Task statement ::
Return all of the data exactly, with nothing left out but the pictures.

Recorded data ::
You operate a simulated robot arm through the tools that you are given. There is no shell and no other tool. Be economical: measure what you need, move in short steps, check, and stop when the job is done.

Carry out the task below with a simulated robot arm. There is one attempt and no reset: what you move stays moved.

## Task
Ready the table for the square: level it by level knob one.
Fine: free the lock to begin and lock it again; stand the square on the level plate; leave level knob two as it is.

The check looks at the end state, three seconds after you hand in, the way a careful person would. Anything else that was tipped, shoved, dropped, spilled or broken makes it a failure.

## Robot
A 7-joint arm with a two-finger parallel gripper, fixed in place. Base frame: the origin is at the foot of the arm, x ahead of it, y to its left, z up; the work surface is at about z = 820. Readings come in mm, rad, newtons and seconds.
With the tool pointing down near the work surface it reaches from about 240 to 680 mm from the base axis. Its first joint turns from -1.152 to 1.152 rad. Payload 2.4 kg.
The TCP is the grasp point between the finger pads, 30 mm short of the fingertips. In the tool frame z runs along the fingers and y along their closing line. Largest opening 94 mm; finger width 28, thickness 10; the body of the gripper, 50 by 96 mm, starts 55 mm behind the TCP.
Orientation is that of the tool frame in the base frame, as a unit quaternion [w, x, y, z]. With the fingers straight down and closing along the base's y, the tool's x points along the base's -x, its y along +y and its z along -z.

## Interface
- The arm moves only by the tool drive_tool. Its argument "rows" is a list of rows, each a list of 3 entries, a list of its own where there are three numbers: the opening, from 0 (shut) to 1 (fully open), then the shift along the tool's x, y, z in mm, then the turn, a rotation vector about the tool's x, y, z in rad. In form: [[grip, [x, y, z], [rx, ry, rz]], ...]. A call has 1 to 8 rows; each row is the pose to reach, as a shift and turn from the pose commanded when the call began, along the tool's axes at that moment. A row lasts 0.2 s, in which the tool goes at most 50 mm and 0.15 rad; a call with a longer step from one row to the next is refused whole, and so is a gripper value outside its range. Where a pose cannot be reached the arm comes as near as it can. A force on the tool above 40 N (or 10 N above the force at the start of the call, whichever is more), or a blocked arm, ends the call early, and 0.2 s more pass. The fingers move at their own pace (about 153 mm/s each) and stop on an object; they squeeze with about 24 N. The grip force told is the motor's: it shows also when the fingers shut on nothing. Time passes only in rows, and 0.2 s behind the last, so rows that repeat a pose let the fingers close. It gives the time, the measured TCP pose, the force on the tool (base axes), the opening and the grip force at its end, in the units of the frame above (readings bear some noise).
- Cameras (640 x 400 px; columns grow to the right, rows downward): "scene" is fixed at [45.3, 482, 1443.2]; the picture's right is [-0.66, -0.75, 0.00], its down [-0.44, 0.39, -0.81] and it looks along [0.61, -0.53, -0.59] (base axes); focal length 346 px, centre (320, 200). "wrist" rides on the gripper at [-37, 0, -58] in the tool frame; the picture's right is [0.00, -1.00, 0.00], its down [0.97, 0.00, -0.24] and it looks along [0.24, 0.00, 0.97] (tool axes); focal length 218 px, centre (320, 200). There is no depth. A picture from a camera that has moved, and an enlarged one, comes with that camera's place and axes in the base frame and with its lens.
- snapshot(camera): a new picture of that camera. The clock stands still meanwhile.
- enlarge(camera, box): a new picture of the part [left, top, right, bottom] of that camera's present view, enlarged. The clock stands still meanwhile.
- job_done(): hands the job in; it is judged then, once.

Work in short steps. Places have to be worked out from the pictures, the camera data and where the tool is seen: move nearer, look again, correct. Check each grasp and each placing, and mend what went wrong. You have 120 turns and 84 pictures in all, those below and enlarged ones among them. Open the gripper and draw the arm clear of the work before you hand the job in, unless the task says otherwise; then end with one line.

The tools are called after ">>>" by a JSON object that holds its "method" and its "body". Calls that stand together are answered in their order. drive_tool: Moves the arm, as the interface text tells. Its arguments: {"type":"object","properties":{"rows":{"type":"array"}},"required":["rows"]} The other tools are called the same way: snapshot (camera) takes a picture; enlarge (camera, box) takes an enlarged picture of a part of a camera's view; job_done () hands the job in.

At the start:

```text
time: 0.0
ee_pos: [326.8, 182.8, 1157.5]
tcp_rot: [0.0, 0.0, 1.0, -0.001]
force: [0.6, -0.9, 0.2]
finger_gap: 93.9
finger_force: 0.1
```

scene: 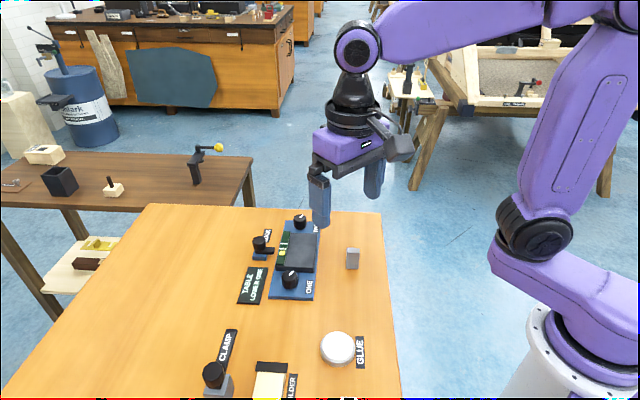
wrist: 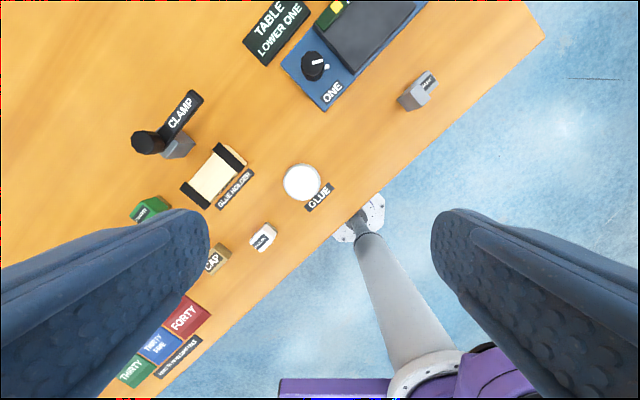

Task output ::
You operate a simulated robot arm through the tools that you are given. There is no shell and no other tool. Be economical: measure what you need, move in short steps, check, and stop when the job is done.

Carry out the task below with a simulated robot arm. There is one attempt and no reset: what you move stays moved.

## Task
Ready the table for the square: level it by level knob one.
Fine: free the lock to begin and lock it again; stand the square on the level plate; leave level knob two as it is.

The check looks at the end state, three seconds after you hand in, the way a careful person would. Anything else that was tipped, shoved, dropped, spilled or broken makes it a failure.

## Robot
A 7-joint arm with a two-finger parallel gripper, fixed in place. Base frame: the origin is at the foot of the arm, x ahead of it, y to its left, z up; the work surface is at about z = 820. Readings come in mm, rad, newtons and seconds.
With the tool pointing down near the work surface it reaches from about 240 to 680 mm from the base axis. Its first joint turns from -1.152 to 1.152 rad. Payload 2.4 kg.
The TCP is the grasp point between the finger pads, 30 mm short of the fingertips. In the tool frame z runs along the fingers and y along their closing line. Largest opening 94 mm; finger width 28, thickness 10; the body of the gripper, 50 by 96 mm, starts 55 mm behind the TCP.
Orientation is that of the tool frame in the base frame, as a unit quaternion [w, x, y, z]. With the fingers straight down and closing along the base's y, the tool's x points along the base's -x, its y along +y and its z along -z.

## Interface
- The arm moves only by the tool drive_tool. Its argument "rows" is a list of rows, each a list of 3 entries, a list of its own where there are three numbers: the opening, from 0 (shut) to 1 (fully open), then the shift along the tool's x, y, z in mm, then the turn, a rotation vector about the tool's x, y, z in rad. In form: [[grip, [x, y, z], [rx, ry, rz]], ...]. A call has 1 to 8 rows; each row is the pose to reach, as a shift and turn from the pose commanded when the call began, along the tool's axes at that moment. A row lasts 0.2 s, in which the tool goes at most 50 mm and 0.15 rad; a call with a longer step from one row to the next is refused whole, and so is a gripper value outside its range. Where a pose cannot be reached the arm comes as near as it can. A force on the tool above 40 N (or 10 N above the force at the start of the call, whichever is more), or a blocked arm, ends the call early, and 0.2 s more pass. The fingers move at their own pace (about 153 mm/s each) and stop on an object; they squeeze with about 24 N. The grip force told is the motor's: it shows also when the fingers shut on nothing. Time passes only in rows, and 0.2 s behind the last, so rows that repeat a pose let the fingers close. It gives the time, the measured TCP pose, the force on the tool (base axes), the opening and the grip force at its end, in the units of the frame above (readings bear some noise).
- Cameras (640 x 400 px; columns grow to the right, rows downward): "scene" is fixed at [45.3, 482, 1443.2]; the picture's right is [-0.66, -0.75, 0.00], its down [-0.44, 0.39, -0.81] and it looks along [0.61, -0.53, -0.59] (base axes); focal length 346 px, centre (320, 200). "wrist" rides on the gripper at [-37, 0, -58] in the tool frame; the picture's right is [0.00, -1.00, 0.00], its down [0.97, 0.00, -0.24] and it looks along [0.24, 0.00, 0.97] (tool axes); focal length 218 px, centre (320, 200). There is no depth. A picture from a camera that has moved, and an enlarged one, comes with that camera's place and axes in the base frame and with its lens.
- snapshot(camera): a new picture of that camera. The clock stands still meanwhile.
- enlarge(camera, box): a new picture of the part [left, top, right, bottom] of that camera's present view, enlarged. The clock stands still meanwhile.
- job_done(): hands the job in; it is judged then, once.

Work in short steps. Places have to be worked out from the pictures, the camera data and where the tool is seen: move nearer, look again, correct. Check each grasp and each placing, and mend what went wrong. You have 120 turns and 84 pictures in all, those below and enlarged ones among them. Open the gripper and draw the arm clear of the work before you hand the job in, unless the task says otherwise; then end with one line.

The tools are called after ">>>" by a JSON object that holds its "method" and its "body". Calls that stand together are answered in their order. drive_tool: Moves the arm, as the interface text tells. Its arguments: {"type":"object","properties":{"rows":{"type":"array"}},"required":["rows"]} The other tools are called the same way: snapshot (camera) takes a picture; enlarge (camera, box) takes an enlarged picture of a part of a camera's view; job_done () hands the job in.

At the start:

```text
time: 0.0
ee_pos: [326.8, 182.8, 1157.5]
tcp_rot: [0.0, 0.0, 1.0, -0.001]
force: [0.6, -0.9, 0.2]
finger_gap: 93.9
finger_force: 0.1
```

scene: 
wrist: 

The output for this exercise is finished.